3.グループ・ディスカッション①「貧困を表す指標とは?」
 貧困が多面的なものであるということを踏まえた上で,「幅広い貧困をカバーできる指標を1つ選ぶなら何にするべきか?」について配布したプリントに記述させ,それを基に周りの学生と意見を集約させるように,そして約5分後にグループの意見を発表するように指示しました.ディスカッションに参加する学生としない学生に別れないよう,「前回発表していない人が発表してください」と伝えました.様々な意見を期待していたのではなく「結局,所得で測定することになるよね」という確認をしたかっただけなのであっさり終えました.実際,すべてのグループが所得やGDPなどを答えました.ここへの伏線として,第1回で「貧困状態にあるかどうかを所得で判断して良いか?」という質問をしておくと面白かったかも.

4.レクチャー
 GDPや所得を貧困の指標とすることが良いのか,ミュシャンのピストロジーの紹介や,実際に測定する時の問題点などを説明しました.さらに,貧困についての新たな視点として,センの潜在能力アプローチを紹介しました.

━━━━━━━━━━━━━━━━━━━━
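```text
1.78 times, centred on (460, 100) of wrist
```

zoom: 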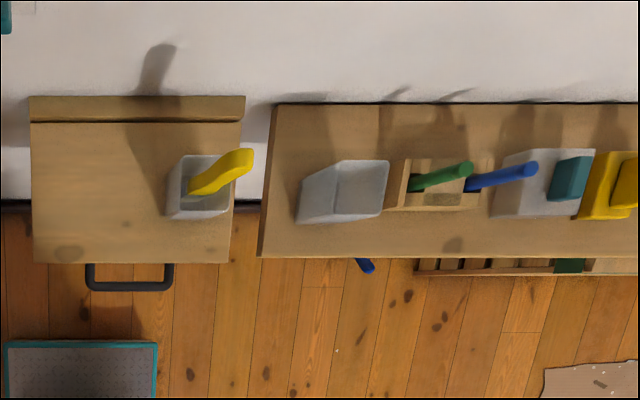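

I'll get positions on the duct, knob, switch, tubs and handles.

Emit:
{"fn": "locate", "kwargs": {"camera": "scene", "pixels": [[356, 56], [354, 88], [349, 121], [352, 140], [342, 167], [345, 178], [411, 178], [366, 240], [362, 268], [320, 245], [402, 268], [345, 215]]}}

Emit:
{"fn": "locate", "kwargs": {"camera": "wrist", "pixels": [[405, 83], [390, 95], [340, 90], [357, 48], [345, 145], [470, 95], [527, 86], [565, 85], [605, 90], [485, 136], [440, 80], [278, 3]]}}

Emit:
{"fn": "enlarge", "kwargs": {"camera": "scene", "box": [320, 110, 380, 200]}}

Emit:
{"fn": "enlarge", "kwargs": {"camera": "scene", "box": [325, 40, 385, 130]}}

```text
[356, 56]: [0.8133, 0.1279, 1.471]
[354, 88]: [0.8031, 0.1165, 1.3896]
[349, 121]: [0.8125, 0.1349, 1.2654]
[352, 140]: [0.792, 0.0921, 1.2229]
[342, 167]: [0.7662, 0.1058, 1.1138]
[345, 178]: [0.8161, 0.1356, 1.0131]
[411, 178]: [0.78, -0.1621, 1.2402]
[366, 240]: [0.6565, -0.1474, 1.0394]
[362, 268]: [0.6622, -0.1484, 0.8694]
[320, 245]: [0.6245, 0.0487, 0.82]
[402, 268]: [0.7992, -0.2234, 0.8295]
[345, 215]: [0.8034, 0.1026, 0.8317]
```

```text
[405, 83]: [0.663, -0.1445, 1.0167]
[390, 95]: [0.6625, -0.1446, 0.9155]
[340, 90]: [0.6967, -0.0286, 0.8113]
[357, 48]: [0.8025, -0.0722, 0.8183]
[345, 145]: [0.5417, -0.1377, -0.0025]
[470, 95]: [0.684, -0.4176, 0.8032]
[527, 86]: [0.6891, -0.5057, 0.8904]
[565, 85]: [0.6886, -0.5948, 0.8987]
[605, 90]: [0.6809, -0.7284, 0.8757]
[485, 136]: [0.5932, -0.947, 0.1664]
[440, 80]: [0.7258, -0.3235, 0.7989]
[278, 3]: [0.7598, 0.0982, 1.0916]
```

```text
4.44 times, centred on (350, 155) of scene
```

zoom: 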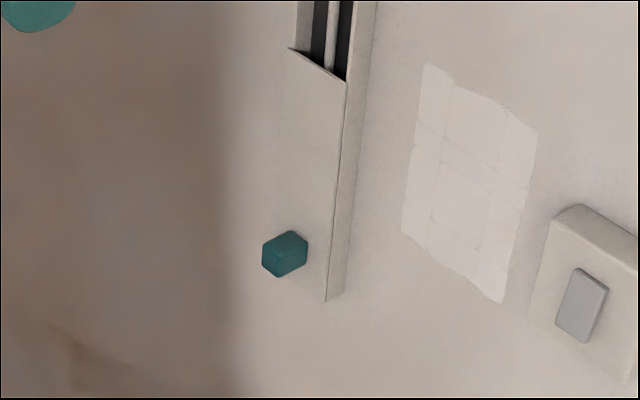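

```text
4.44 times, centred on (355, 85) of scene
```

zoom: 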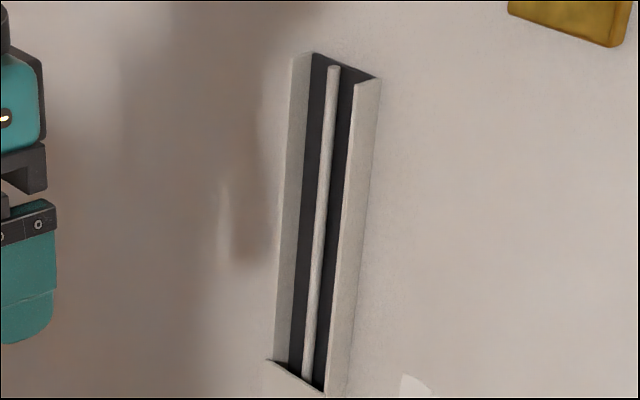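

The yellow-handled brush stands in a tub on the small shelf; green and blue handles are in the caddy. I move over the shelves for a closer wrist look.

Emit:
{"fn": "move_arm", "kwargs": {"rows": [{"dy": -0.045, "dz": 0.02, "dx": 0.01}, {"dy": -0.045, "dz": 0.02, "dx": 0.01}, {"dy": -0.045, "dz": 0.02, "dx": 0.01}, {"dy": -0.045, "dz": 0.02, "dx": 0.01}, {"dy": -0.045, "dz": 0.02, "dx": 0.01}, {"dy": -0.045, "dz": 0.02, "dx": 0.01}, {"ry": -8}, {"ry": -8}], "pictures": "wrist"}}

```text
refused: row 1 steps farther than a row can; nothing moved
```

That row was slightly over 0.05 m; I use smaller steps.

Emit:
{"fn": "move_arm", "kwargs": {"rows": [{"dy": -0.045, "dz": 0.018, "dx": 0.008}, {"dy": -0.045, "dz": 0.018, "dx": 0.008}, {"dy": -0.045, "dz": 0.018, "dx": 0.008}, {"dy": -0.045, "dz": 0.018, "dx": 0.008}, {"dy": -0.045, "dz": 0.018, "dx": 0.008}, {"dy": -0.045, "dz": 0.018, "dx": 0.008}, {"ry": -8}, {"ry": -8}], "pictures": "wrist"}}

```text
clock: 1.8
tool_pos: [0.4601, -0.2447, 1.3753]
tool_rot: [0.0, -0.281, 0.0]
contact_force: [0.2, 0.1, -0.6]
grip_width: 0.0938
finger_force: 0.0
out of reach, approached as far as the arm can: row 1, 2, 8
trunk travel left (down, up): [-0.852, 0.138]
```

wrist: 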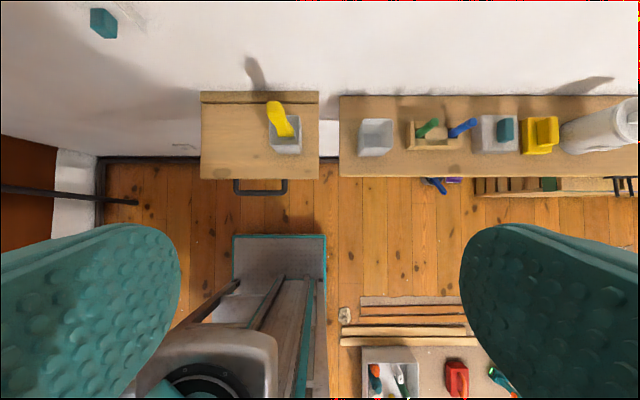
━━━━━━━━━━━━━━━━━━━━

5.グループ・ディスカッション②「機能を示す指標とは?」
 ここで潜在能力アプローチにおける様々な「機能」を示す指標にはどのようなものがあるのか,話しあってもらいました.今回のディスカッションはすべてそれほど時間がかかるものではありません.10分弱話しあって,各グループに発表してもらいました.そこで発表された指標と,センが実際に挙げた機能のリストを比較しました.

6.グループ・ディスカッション③「どこからが貧困なのか?」
 便宜的に貧困を測る指標を所得とした上で,どこからが貧困なのかについて話し合ってもらいました.今度も10分程度は時間を掛けたかったのですが時間が足りなくなってしまいそうだったので,ちょっと早めに切り上げてしまいました.学生からの意見をまとめると,
・生活に必要最低限の金額
・他者との比較
に集約できました.

7.レクチャー
 こちらが期待した通りの意見が学生から出たので,Basic Human Needsや,絶対的貧困と相対的貧困の話にスムースにつなげることができました.
 最後に人間開発指数などの様々な指標を紹介して終りました.今回も課題として小レポートを提出するよう指示しました.

今回の結果
 「学生の満足度」と「議論の深さ」については,ほとんどの学生が積極的に議論に参加していましたが,グループ・ディスカッションが3つ,しかもそれぞれの時間が短かったため,学生にとっては不完全燃焼だったかもしれません.議論の深さについても,時間が長ければもっと良い議論になったはずです.
 反省点としては,昨年度と授業形式が違うにも関わらず講義内容をほぼ同じにしてしまったため,必然的に議論にかける時間が短くなってしまった点です.もっと思い切って講義内容を減らすべきでした.